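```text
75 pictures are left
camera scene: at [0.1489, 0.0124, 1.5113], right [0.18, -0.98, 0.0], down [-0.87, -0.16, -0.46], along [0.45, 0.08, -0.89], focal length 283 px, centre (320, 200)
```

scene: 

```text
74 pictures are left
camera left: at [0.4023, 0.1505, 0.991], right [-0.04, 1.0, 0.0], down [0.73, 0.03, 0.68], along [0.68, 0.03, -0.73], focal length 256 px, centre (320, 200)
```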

++++

## To be done:
Return all of the data word for word.

## Full response:
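```text
75 pictures are left
camera scene: at [0.1489, 0.0124, 1.5113], right [0.18, -0.98, 0.0], down [-0.87, -0.16, -0.46], along [0.45, 0.08, -0.89], focal length 283 px, centre (320, 200)
```

scene: 

```text
74 pictures are left
camera left: at [0.4023, 0.1505, 0.991], right [-0.04, 1.0, 0.0], down [0.73, 0.03, 0.68], along [0.68, 0.03, -0.73], focal length 256 px, centre (320, 200)
```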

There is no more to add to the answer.